-- start of TEXT PROVIDED --

Step two – use landscape design to limit my plant impulses

I’ve already started down this path. Keeping the plant beds a little shallower means I need to use my best judgement when planting. Theming certain areas – succulents, ferns, pollinator plants – gives me constraints. And, of course, the increasing shade as my maple grows will be a limiting factor. Now that we’re down to one dog, and he’s a lazy potato, I can play with the edges of the lawn to get some funky shapes going. 

photo of Jazzy Dawg, a gorgeous copper colored hound mix

Step three – create destinations that will pull me out to at least see what needs done

Even if I need to pay my crew to do the actual work, I need to know what’s ready for some TLC. I have 15,000 lbs of stone sitting at my friend’s farm, just waiting to be made into a killer water feature. I promised Mindy I’d build her an A-frame outdoor office/reading nook. And, even if it has to go in the full shade of the river birches, I’m building my greenhouse at some point. 

Step four – put beds-to-be into suspended animation

What does that mean? Arborist wood chips! Anywhere that I’m planning to put plants, but not for a while, will get a hefty 6-12” of wood chips. Conditioning the soil while suppressing weeds is pretty great. Hopefully I’ll heal enough that I can at least schlepp around something as light as a few wheelbarrows of chips. 

That’s the plan. I think it’s totally doable, and it’s really just following the same advice I’ve been giving my clients for years. If you’d like to be one of those clients getting awesome advice, contact us today! We’d love to make your landscape the best on the block.

One That Got Away: Challenging Retaining Wall in DC

One of my favorite things to do on this blog is to profile recent projects. It’s a fun opportunity to show what’s possible, and maybe brag a little. Hey, my clients let me create some great landscape designs for them!

-- end of TEXT PROVIDED --
-- start of DATASET SECTION --

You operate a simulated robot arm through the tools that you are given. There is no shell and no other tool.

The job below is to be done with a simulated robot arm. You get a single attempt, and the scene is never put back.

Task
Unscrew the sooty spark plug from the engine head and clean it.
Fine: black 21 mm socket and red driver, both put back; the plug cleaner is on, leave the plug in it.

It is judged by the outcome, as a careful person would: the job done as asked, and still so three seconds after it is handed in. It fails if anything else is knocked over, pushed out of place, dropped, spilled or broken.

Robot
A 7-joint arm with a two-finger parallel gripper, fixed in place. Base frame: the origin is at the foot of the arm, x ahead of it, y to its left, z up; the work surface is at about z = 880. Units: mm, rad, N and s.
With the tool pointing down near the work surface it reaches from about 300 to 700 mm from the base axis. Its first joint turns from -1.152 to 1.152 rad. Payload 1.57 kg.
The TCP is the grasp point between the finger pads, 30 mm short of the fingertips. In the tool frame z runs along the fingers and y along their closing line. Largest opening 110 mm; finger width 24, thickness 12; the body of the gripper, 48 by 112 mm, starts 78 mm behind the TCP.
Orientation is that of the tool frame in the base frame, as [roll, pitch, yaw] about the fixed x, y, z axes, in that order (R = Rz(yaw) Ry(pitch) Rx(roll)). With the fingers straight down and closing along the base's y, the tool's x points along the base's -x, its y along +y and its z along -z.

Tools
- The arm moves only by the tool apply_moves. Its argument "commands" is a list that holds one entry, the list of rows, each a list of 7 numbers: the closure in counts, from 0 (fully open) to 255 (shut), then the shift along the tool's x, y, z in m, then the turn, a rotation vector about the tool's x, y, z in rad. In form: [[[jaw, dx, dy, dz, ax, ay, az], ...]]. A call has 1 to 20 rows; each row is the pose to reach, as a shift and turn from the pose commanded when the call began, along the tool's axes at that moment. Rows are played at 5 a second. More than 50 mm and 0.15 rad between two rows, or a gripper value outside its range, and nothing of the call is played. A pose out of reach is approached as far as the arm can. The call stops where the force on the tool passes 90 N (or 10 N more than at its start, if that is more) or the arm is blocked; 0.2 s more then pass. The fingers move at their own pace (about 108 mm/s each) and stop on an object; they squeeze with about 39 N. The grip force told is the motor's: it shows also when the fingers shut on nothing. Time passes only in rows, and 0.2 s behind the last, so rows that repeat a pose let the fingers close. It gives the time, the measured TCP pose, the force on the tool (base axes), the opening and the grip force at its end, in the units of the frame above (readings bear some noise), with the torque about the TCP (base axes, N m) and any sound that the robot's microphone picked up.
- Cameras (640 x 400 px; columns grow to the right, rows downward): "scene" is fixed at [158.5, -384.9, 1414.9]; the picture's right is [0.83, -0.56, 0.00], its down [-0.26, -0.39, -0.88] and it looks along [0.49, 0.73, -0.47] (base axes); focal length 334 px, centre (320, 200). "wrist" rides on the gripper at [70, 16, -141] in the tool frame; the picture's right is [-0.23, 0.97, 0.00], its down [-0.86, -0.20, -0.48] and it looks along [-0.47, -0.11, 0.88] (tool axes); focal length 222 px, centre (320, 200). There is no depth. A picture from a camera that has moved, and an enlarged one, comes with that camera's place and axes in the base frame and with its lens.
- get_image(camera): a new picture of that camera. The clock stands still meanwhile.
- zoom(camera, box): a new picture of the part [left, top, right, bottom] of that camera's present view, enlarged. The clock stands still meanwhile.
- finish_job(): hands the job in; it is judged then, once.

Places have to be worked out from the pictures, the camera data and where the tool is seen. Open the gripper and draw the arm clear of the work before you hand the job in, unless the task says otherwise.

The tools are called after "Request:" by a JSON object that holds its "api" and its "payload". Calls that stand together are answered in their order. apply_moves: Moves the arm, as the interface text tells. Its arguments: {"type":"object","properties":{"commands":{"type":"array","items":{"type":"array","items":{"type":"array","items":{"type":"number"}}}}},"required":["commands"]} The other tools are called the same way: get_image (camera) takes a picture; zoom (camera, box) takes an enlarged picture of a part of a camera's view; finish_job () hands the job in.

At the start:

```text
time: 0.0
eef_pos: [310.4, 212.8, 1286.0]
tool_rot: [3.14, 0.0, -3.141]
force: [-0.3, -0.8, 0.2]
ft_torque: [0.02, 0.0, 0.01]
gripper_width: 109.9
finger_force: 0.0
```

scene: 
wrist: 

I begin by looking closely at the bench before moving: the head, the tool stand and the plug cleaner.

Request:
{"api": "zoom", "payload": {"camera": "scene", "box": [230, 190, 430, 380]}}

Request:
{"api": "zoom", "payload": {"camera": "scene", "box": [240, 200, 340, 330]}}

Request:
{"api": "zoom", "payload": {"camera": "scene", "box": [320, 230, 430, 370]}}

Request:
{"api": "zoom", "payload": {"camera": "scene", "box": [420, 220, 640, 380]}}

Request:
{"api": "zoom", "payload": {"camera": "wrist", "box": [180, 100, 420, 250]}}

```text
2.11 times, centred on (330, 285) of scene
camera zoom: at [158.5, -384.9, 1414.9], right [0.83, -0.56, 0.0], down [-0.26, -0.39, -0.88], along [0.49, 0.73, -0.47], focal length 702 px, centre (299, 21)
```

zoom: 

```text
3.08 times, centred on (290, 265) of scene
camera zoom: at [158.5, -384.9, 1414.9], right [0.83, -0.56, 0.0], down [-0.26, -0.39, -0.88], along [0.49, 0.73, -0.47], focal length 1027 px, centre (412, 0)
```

-- end of DATASET SECTION --

### COMPLETE THE FOLLOWING
1. Your answer is an exact quotation from the text provided: it starts at "Step four –" and ends at "wheelbarrows of chips.".
2. I need the text provided continued from the place where it stops.

### THE REPLIES
1.
Step four – put beds-to-be into suspended animation

What does that mean? Arborist wood chips! Anywhere that I’m planning to put plants, but not for a while, will get a hefty 6-12” of wood chips. Conditioning the soil while suppressing weeds is pretty great. Hopefully I’ll heal enough that I can at least schlepp around something as light as a few wheelbarrows of chips.

2.
As I was thinking about a recent sale I didn’t close I realized I should blog about it as well. After all, what killed the deal were the realities of the site and the budgetary challenges they created. There might be something to learn from this, especially if you’re planning a DC landscape design project of your own.

The site: A rowhouse in DC. It’s in a hilly neighborhood off of Rock Creek Parkway and there is a HUGE amount of elevation change between the street and the front porch.

All the homes in this neighborhood have a 10-12 foot tall stone retaining wall right at the city sidewalk. This client’s wall had deteriorated, so last year he had the wall rebuilt. Such a wall requires a huge cantilevered footing, which meant digging way back into the hill. Because the wall was being built right at the city sidewalk all excavated soil was hauled off site. The new wall was built, including a 4 foot wide set of curved steps, and only some of the removed soil was brought back.

The project for which I was called: Prior to the new wall’s construction, the homeowner had an 8-10 foot wide level piece of lawn in front of his porch. Since the wall builders didn’t bring all that soil back, it now plunged off like a ski slope. The homeowner, therefore, wanted one or two natural stone retaining walls built behind the big wall to level off the yard, new landscaping, and new low voltage landscape lighting.

Wowsers. The client wanted to have a sense of the budget, so my masonry contractor and I sat down, had some coffee, and talked it over.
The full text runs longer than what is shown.